At seven o’clock on the evening of October 20, 1968, a few thousand spectators remained scattered across Mexico City’s Olympic Stadium. The air had turned cool and dark. The last of the marathon runners, spent and staggering, had long since been carried off to the medical tents. More than an hour earlier, Mamo Wolde of Ethiopia, the race’s eventual winner, looking remarkably fresh, had crossed the finish line to complete the 26-mile, 385-yard course. He was the reigning champion of the event, and he’d run like it.
The medal ceremony was over. People were gathering their things to leave. Then, from beyond the stadium gate, came the sound of sirens and police whistles. Heads turned. A lone figure entered the stadium wearing the colors of Tanzania. His name was John Stephen Akhwari — himself the reigning African champion, no stranger to finishing near the front of a field. But tonight he was hobbling. Somewhere around the 19-kilometer mark, in the chaos of jostling runners, Akhwari had fallen hard, dislocating his knee and badly injuring his shoulder. Dehydrated, disoriented, his leg wrapped in a rough, bloodied bandage, he had gotten back up.
Of the 79 men who had started that marathon, only 17 would finish. Akhwari was determined to be one of them, even if it meant being the last.
He circled the final stretch of track in visible agony, grimacing with every step. The remaining spectators rose to their feet and cheered him as though he were crossing first, not last. When he finally reached the finish line, Akhwari didn’t stop to soak in the applause. He simply walked off the field.
Afterward, a reporter asked him the question everyone was thinking: given the injury, and with no chance of a medal, why hadn’t he just quit?
Akhwari’s answer has outlived the race itself: “My country did not send me 7,000 miles to start the race. They sent me 7,000 miles to finish the race.”

You were not put here just to start. You were put here to finish.
The Race Marked Out for Us
There’s a reason that answer still stops people in their tracks more than half a century later. It touches something true about the life of faith.
The writer of Hebrews uses this same image, a race, to describe what it means to follow Christ:
“Therefore, since we are surrounded by so great a cloud of witnesses, let us also lay aside every weight, and sin which clings so closely, and let us run with endurance the race that is set before us.” (Hebrews 12:1)
Notice what the verse doesn’t say. It doesn’t say “let us start the race.” Starting is the easy part. Nearly everyone starts. Seventy-nine men lined up in Mexico City that afternoon, and every one of them believed, at the starting gun, that they’d finish. The verse says run with endurance, language that assumes resistance, fatigue, and the real possibility of quitting long before the finish line comes into view.
That’s because the Christian life was never sold to us as a sprint.
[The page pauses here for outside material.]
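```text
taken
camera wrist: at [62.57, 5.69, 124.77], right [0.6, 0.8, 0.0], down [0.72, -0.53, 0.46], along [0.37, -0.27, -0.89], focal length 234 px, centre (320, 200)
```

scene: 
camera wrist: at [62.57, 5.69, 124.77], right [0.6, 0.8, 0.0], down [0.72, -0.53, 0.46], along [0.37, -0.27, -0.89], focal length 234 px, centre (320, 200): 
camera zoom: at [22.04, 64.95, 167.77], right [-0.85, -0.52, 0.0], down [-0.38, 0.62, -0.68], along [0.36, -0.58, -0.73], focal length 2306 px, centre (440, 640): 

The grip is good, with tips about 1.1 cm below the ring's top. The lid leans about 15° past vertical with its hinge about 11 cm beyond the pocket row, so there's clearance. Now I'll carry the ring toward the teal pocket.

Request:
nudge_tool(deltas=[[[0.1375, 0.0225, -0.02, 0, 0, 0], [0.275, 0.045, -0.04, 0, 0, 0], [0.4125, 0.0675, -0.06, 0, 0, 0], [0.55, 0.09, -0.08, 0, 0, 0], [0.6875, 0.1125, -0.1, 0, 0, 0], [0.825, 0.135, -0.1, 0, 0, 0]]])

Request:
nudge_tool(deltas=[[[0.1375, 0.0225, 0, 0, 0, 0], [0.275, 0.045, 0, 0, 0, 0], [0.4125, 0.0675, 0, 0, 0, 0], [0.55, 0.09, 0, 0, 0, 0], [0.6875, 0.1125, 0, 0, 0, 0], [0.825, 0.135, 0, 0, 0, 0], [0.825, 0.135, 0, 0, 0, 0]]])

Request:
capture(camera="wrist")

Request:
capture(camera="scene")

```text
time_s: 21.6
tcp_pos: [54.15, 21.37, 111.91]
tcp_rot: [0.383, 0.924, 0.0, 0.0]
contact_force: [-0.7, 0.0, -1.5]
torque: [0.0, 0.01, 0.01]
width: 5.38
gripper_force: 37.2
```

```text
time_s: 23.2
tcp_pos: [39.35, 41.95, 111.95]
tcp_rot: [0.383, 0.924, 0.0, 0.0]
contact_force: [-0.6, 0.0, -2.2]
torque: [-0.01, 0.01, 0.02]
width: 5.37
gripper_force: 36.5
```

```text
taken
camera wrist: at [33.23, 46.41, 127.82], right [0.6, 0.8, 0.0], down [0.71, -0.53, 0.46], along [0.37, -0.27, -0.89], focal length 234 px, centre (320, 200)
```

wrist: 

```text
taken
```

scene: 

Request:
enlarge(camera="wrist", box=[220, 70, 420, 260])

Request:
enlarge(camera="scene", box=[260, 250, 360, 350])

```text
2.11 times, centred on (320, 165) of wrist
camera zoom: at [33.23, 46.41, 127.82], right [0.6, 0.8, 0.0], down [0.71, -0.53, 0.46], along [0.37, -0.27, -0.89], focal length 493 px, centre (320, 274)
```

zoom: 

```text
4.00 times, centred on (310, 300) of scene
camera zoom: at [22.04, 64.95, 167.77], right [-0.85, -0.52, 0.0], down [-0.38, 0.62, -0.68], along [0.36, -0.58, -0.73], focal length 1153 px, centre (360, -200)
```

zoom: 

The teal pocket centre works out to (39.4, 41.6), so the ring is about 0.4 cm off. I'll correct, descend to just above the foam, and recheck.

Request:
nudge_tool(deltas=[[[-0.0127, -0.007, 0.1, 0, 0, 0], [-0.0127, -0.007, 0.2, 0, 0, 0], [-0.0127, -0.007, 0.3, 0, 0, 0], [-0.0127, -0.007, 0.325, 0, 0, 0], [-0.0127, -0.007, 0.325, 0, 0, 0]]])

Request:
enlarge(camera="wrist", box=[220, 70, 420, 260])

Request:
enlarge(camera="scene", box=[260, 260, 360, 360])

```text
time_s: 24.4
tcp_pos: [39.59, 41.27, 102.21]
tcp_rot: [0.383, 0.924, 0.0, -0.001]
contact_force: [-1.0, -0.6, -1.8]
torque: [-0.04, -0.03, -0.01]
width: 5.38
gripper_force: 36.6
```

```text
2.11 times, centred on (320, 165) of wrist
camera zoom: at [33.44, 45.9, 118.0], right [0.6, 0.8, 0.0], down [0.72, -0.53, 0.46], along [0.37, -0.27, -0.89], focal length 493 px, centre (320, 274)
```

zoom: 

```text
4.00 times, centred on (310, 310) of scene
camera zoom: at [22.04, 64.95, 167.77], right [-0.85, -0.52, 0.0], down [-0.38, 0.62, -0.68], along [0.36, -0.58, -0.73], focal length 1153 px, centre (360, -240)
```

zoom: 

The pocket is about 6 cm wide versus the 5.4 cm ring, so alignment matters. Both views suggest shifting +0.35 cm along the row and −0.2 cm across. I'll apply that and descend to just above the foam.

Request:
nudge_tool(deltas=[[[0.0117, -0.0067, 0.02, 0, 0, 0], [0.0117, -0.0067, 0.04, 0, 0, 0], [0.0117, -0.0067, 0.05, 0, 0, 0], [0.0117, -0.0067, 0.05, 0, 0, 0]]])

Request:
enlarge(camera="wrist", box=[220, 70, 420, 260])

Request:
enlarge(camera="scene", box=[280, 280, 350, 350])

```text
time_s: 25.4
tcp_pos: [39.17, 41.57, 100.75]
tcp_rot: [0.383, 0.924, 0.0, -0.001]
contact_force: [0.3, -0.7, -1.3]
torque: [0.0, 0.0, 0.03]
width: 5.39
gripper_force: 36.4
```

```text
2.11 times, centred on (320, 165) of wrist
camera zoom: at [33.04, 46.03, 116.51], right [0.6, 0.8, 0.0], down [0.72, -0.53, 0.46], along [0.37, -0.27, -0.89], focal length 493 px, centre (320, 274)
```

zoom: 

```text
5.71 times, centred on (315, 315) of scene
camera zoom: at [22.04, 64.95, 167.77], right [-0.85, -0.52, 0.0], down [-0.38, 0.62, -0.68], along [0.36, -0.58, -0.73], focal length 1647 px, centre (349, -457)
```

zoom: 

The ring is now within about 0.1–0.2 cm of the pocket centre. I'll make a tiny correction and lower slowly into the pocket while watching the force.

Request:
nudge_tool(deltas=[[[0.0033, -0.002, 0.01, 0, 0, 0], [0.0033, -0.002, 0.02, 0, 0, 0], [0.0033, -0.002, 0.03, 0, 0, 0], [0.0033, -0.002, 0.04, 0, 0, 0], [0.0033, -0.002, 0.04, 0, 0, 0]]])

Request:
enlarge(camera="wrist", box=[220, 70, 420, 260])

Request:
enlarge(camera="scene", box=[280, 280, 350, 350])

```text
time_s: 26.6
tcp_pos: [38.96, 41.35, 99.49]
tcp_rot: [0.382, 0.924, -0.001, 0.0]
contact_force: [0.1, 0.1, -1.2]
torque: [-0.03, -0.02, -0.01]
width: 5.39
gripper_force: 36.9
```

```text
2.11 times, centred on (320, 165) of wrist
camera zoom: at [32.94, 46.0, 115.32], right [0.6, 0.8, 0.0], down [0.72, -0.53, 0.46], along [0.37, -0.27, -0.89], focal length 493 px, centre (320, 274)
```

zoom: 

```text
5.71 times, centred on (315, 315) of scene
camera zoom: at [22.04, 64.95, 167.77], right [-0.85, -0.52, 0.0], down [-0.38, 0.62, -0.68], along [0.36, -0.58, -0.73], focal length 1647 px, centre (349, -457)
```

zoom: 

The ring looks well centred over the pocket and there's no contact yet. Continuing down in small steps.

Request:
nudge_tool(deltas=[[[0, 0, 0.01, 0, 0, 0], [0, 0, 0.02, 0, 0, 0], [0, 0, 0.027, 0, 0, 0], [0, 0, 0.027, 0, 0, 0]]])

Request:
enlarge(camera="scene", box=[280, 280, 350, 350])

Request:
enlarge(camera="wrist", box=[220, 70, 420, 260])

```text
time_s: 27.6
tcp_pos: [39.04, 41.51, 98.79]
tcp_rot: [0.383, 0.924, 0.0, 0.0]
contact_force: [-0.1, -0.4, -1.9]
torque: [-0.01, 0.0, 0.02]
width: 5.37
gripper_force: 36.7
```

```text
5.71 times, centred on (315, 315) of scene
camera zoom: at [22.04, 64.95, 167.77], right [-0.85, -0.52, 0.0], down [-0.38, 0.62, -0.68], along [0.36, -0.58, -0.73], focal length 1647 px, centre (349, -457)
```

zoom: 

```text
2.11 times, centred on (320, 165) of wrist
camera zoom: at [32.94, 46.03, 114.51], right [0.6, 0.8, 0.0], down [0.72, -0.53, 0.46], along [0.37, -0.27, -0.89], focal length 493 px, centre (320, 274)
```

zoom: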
It’s a marathon, and marathons have a way of finding your weak points. Somewhere around your own 19-kilometer mark, something is going to knock you down.
For some of us, it’s a health diagnosis nobody saw coming. For others, it’s a financial collapse, a business that fails, a job that disappears, a debt that won’t stop growing. For others still, it’s a marriage or a friendship that fractures, a wayward child, a season of grief that seems to have no bottom. None of us get to choose our injury. We only get to choose what we do after we’re on the ground.
Getting Back Up
Here’s what’s easy to miss in the Akhwari story: nobody would have blamed him for stopping. He had already lost. There was no medal waiting, no title, no reward visible from where he lay on the track. By every practical measure, finishing changed nothing about the outcome of the race.
And yet it changed everything about what his finish meant.
That’s the picture Hebrews is painting. We don’t run with endurance because finishing guarantees us a trophy in the eyes of the world. We run because we were sent 7,000 miles for a purpose bigger than the applause at the finish line, sent by a God who isn’t interested in how fast we started, but in whether we’re still moving forward when it costs us something to do it.
The passage goes on: “looking to Jesus, the founder and perfecter of our faith, who for the joy that was set before him endured the cross, despising the shame…” (Hebrews 12:2). Jesus himself modeled this. He didn’t merely start toward the cross — Gethsemane makes clear how real the temptation to stop was. He finished it. And because He did, we have both a model and a source of strength for finishing our own race.
Finish Well
Maybe you’re reading this in the middle of your own fall on the track. Maybe the injury is recent, and you’re still deciding whether to get back up. Or maybe you’ve been limping along for a while now, wondering if anyone would notice — or care — if you just quietly stopped.
Akhwari’s answer is worth carrying with you: you were not put here just to start. You were put here to finish.
That doesn’t mean pretending the injury doesn’t hurt. Akhwari didn’t hide his bandage or his limp, he ran through the pain in full view of everyone, and that honesty is part of what made his finish so powerful. Faith isn’t the absence of a limp. It’s choosing to keep moving with one.
So take the next lap, whatever it looks like. Wrap the wound if you need to. Slow the pace if you must. But don’t leave the track. There is still a stadium of witnesses cheering, not because you’re winning, but because you’re finishing. And in the economy of God, that’s what it means to finish well.